By Mike Caza, Owner
PSC Fitness & Performance

1. Push the Ground
Sprinting faster is all about applying force quickly through the ground.  If you push against the ground, this initiates forward movement.  If you stand and pick your knee up, you haven’t moved forward.  If you stand and push one leg back against the ground, you moved forward.  Case in point, develop the athlete’s body to apply force quickly through the ground.  This requires proper speed, strength, power, core and mobility training since these components all influence how effectively the athlete can push back against the ground.

 

2. Stretch the Hip Flexors and Glutes
When one muscle contracts, the opposite muscle has to relax to enable the movement to happen.  In sprinting, the hip flexors assist in lifting the length up after push off and the gluteus muscles need to relax during this movement.

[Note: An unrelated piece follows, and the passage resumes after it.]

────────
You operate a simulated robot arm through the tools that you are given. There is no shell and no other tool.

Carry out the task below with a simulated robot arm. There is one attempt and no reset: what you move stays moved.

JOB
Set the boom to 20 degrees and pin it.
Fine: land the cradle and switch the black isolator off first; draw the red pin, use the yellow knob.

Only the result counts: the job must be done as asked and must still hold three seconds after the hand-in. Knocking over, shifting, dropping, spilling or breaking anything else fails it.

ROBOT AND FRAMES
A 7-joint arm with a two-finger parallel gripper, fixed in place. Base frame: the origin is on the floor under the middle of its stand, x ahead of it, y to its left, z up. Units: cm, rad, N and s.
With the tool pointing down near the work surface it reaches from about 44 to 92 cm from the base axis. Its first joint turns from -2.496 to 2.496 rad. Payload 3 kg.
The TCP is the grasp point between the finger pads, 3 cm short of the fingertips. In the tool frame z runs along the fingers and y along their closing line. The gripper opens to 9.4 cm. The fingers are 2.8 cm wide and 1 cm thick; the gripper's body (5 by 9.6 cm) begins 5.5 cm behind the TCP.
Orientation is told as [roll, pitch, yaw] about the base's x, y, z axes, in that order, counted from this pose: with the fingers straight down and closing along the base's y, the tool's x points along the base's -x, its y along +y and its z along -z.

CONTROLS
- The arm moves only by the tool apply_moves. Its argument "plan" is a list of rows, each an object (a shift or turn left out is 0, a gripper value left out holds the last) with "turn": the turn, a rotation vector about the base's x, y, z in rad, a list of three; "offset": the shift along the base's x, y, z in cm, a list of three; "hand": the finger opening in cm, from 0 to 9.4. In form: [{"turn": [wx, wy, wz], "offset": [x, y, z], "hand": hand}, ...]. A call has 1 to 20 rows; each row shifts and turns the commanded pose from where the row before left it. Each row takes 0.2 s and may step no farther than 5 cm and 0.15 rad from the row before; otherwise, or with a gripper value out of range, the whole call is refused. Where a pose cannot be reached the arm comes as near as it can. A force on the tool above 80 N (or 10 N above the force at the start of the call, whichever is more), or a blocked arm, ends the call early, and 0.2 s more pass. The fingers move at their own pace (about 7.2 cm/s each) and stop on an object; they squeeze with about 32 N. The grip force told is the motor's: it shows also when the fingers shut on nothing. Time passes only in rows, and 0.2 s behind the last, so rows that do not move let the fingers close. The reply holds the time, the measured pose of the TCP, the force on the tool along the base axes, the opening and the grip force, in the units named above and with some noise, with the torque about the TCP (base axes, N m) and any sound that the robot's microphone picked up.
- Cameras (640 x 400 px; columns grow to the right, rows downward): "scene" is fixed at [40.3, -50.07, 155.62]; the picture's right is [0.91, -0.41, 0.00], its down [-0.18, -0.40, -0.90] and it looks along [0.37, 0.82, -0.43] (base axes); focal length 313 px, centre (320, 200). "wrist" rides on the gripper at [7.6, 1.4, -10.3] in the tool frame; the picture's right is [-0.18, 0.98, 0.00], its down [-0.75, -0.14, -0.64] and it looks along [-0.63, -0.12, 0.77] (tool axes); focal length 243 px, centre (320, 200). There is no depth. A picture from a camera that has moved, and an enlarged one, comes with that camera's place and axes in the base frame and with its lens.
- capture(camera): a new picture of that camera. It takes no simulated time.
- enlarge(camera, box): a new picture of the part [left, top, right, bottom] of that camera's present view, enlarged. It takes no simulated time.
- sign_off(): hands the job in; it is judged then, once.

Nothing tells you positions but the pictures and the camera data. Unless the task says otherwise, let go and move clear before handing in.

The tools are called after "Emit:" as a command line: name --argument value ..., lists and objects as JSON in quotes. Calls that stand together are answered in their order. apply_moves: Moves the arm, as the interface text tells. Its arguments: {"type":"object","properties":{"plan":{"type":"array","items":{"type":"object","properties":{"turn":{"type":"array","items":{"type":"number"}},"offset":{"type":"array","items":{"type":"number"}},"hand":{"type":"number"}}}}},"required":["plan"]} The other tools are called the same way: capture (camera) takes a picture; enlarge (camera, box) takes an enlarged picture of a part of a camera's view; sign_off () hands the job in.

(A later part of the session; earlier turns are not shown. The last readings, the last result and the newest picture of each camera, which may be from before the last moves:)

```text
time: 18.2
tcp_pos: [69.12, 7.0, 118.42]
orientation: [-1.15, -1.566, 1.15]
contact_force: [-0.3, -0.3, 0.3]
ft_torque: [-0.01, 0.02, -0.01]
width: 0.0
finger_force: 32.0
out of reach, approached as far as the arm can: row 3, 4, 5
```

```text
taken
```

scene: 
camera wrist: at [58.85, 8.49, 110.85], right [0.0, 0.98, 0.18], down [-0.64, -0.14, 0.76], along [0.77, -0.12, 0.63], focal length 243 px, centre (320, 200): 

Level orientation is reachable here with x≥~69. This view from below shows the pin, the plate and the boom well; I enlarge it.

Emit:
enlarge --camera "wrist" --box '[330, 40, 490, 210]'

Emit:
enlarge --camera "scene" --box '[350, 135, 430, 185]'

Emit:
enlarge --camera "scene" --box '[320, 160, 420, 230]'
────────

If an athlete has tight hip flexors, this will causes the opposing muscles (gluteus muscles) to contract instead of relax to compensate for the shortened, inflexible muscle, thereby causing both muscle groups to contract at the same time (co-contraction) which causes slower sprinting speeds which can eventually lead to injury.

 

3. Swing the Legs Vertically
If your legs swing upward when sprinting, this initiates a cyclic foot action which enables the foot to land under the hip before pushing off again.  Many athletes sprint with low swings legs causing them to over stride or heel strike which is a braking force and can lead to injury.  In order to fix this, athletes need to get learn “how to” sprint properly, get stronger and increase power and core strength.  All of these training components influence sprinting speed.  One cue we use in our speed sessions is to sprint over the high grass.